WHAT IS NEEDED => Copy the data below exactly. Return a JSON list in which every string is one line; blank lines are skipped.
───
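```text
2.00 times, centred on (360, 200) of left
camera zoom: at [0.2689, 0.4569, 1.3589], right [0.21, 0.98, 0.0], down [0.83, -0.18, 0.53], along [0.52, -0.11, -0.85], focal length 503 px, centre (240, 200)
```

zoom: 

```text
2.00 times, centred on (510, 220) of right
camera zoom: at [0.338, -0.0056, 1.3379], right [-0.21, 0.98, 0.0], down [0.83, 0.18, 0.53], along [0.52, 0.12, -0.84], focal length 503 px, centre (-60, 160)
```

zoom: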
───
OUTPUT OF THE TASK =>
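[
  "```text",
  "2.00 times, centred on (360, 200) of left",
  "camera zoom: at [0.2689, 0.4569, 1.3589], right [0.21, 0.98, 0.0], down [0.83, -0.18, 0.53], along [0.52, -0.11, -0.85], focal length 503 px, centre (240, 200)",
  "```",
  "zoom: ",
  "```text",
  "2.00 times, centred on (510, 220) of right",
  "camera zoom: at [0.338, -0.0056, 1.3379], right [-0.21, 0.98, 0.0], down [0.83, 0.18, 0.53], along [0.52, 0.12, -0.84], focal length 503 px, centre (-60, 160)",
  "```",
  "zoom:"
]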